* [Required task 1]
Repeat the passage given word for word.

* [Passage given]
★ ★ ★ ★ ★ ★ ★

中国問題−中国市場を考える−

人口問題
市場経済化
戸籍問題
軍民転換
中国のビジネスモデル

中国問題−中国市場を考える−

1.中国の概要
 中国の人口は12億7千万人、日本の約10倍、世界最大の人口を持つ大国である。国土面積は960万ku、日本の約25倍である。約4千年の歴史を持ち、1911年に封建時代の最後の王朝「清」が倒れた。その後、西洋の進出や日本の侵略に悩み、第二次世界大戦後には、国民党政府と中国共産党との内戦があり、1949年に毛沢東が率いる共産党により、中華人民共和国が成立した。共産党政権は、極端な共産化を推進し、文化大革命の混乱期を乗り越えた。現在、社会主義的な開放経済政策を推し進め、市場経済を取り入れた近代化を進めている。この結果、株式の上場など、資本主義的な側面が目立ってきたが、建前は社会主義国を堅持している。

★ ★ ★ ★ ★ ★ ★

* [Data section]
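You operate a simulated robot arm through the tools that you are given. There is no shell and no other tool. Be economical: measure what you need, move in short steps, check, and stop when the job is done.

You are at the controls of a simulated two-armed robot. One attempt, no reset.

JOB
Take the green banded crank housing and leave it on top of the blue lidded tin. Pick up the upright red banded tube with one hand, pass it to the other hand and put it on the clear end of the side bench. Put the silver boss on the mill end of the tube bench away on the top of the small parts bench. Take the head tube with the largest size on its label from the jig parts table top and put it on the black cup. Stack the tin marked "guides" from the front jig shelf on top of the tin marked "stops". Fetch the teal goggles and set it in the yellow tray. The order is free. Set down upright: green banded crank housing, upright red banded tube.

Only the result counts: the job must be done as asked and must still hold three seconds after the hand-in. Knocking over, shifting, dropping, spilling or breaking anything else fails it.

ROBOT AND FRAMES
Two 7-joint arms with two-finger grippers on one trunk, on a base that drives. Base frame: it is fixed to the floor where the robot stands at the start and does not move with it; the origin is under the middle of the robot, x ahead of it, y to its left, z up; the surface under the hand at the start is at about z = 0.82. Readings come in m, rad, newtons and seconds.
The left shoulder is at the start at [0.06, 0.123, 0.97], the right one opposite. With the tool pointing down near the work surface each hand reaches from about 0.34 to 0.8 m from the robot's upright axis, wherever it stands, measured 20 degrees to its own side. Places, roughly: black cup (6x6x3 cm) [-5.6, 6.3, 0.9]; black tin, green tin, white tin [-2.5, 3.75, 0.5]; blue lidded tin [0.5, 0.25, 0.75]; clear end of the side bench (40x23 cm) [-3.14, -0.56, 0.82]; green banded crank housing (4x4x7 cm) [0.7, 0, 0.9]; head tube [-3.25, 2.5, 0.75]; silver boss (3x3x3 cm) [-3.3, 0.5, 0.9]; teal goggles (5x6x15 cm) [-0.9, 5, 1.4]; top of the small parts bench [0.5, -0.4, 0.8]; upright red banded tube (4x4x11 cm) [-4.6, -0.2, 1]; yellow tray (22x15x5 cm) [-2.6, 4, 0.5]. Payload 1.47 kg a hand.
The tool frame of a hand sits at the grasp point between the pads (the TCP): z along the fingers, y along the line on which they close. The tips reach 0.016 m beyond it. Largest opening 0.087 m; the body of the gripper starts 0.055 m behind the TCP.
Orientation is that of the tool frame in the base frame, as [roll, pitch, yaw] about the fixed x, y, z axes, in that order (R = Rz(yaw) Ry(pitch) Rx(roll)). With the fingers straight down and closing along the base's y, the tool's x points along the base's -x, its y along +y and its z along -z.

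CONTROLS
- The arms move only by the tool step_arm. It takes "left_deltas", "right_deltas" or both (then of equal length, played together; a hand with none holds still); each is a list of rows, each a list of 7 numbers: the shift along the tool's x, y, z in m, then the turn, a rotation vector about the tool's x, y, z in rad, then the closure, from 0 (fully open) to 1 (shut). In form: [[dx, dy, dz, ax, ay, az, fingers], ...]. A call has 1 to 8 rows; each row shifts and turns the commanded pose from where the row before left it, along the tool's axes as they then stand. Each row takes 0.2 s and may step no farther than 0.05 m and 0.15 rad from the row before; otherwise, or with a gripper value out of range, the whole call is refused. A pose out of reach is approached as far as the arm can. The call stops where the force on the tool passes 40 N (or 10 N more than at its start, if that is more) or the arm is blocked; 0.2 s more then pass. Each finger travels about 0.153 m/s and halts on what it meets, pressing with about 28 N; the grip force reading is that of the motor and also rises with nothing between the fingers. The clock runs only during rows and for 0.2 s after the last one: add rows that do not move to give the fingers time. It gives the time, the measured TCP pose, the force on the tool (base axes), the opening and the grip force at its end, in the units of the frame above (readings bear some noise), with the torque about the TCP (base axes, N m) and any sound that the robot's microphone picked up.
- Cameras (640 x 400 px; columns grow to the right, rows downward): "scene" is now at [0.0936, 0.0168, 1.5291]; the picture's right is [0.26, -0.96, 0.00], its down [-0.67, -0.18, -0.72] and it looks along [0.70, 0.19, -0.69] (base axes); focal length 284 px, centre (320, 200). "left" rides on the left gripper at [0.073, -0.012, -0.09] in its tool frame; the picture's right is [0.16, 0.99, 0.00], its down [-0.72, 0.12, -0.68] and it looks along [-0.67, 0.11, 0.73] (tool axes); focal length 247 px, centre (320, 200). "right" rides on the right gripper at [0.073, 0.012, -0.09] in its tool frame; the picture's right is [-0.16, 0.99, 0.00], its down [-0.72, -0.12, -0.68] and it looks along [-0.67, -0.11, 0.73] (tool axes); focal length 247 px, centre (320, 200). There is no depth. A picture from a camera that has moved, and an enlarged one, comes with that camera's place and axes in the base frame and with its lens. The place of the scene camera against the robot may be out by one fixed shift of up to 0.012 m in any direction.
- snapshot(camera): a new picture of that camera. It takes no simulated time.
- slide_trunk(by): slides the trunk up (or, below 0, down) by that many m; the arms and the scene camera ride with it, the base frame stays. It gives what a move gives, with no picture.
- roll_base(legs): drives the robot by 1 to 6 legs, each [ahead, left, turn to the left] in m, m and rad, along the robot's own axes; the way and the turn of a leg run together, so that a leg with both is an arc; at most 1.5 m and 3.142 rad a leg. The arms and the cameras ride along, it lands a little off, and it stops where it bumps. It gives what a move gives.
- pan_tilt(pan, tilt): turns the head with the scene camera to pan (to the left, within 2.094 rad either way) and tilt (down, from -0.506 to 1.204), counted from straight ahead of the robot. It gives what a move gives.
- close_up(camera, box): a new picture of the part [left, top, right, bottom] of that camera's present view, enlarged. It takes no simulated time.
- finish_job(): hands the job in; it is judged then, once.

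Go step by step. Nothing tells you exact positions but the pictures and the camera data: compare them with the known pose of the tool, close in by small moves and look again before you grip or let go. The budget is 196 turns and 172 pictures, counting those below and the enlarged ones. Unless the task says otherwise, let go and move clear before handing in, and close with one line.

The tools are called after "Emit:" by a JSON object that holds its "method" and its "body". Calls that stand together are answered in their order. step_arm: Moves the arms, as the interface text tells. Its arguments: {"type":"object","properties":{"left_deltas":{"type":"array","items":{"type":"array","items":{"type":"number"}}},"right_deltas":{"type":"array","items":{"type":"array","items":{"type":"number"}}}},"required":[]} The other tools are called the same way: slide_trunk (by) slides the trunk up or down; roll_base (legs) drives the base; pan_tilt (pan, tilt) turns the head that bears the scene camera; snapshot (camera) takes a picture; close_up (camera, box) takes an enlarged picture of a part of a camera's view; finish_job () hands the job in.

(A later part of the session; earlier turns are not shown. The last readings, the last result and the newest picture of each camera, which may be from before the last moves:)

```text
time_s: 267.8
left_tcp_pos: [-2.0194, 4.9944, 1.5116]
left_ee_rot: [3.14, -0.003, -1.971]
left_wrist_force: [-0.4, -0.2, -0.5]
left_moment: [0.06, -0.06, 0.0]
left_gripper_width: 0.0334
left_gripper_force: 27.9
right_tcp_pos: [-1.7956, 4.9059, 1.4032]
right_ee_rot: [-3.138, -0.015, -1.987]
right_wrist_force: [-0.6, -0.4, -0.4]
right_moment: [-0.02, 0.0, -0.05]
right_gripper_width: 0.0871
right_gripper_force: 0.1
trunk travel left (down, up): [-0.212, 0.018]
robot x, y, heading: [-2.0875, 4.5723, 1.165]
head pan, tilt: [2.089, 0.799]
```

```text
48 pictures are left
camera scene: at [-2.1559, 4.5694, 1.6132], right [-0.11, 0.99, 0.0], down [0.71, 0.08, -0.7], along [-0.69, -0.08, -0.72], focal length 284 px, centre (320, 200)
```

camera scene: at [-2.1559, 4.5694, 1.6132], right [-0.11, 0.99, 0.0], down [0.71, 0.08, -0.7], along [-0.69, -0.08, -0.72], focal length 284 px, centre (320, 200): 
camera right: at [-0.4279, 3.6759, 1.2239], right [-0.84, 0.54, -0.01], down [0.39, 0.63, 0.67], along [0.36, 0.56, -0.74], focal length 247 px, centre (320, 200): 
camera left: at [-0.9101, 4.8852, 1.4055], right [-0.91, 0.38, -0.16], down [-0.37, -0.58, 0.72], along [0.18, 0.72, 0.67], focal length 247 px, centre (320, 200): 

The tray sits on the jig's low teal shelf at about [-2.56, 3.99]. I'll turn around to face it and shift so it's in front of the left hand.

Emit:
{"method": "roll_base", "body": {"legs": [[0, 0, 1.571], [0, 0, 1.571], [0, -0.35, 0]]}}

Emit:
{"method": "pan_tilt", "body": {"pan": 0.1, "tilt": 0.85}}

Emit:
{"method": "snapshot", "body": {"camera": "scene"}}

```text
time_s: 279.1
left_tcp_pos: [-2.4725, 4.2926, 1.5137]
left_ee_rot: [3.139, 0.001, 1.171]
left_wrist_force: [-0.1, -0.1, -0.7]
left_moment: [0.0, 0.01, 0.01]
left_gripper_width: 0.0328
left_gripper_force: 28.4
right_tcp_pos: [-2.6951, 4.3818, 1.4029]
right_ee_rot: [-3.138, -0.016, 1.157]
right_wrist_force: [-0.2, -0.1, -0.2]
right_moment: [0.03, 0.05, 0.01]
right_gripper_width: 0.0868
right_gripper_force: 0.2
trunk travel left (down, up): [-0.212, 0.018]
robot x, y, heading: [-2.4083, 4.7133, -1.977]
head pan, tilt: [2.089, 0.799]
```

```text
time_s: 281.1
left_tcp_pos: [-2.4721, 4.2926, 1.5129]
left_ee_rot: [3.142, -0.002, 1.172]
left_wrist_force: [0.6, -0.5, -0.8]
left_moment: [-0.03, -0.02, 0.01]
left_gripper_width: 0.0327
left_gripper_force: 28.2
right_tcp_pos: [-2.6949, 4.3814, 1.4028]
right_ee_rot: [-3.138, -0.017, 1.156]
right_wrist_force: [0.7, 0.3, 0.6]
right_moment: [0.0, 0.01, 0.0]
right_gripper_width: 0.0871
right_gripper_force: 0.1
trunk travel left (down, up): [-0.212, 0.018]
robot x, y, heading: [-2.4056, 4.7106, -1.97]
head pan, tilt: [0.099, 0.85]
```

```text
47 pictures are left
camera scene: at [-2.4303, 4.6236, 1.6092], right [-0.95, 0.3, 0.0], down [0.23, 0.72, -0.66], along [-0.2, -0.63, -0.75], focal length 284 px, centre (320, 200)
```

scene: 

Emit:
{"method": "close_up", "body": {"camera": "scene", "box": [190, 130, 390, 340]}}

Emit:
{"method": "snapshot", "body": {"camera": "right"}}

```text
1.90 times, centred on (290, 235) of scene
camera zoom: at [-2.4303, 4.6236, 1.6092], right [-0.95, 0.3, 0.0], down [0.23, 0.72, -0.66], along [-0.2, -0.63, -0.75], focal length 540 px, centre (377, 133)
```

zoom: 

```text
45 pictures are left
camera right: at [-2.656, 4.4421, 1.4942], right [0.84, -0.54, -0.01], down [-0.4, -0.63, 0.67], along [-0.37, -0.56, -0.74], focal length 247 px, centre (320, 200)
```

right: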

★ ★ ★ ★ ★ ★ ★

* [Required task 2]
Take the line containing "- close_up(camera, box): a" and the line containing "- finish_job(): hands". Write out both and all lines between, exactly, and nothing more.

* [Written answer 1]
中国問題−中国市場を考える−

人口問題
市場経済化
戸籍問題
軍民転換
中国のビジネスモデル

中国問題−中国市場を考える−

1.中国の概要
 中国の人口は12億7千万人、日本の約10倍、世界最大の人口を持つ大国である。国土面積は960万ku、日本の約25倍である。約4千年の歴史を持ち、1911年に封建時代の最後の王朝「清」が倒れた。その後、西洋の進出や日本の侵略に悩み、第二次世界大戦後には、国民党政府と中国共産党との内戦があり、1949年に毛沢東が率いる共産党により、中華人民共和国が成立した。共産党政権は、極端な共産化を推進し、文化大革命の混乱期を乗り越えた。現在、社会主義的な開放経済政策を推し進め、市場経済を取り入れた近代化を進めている。この結果、株式の上場など、資本主義的な側面が目立ってきたが、建前は社会主義国を堅持している。

* [Written answer 2]
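- close_up(camera, box): a new picture of the part [left, top, right, bottom] of that camera's present view, enlarged. It takes no simulated time.
- finish_job(): hands the job in; it is judged then, once.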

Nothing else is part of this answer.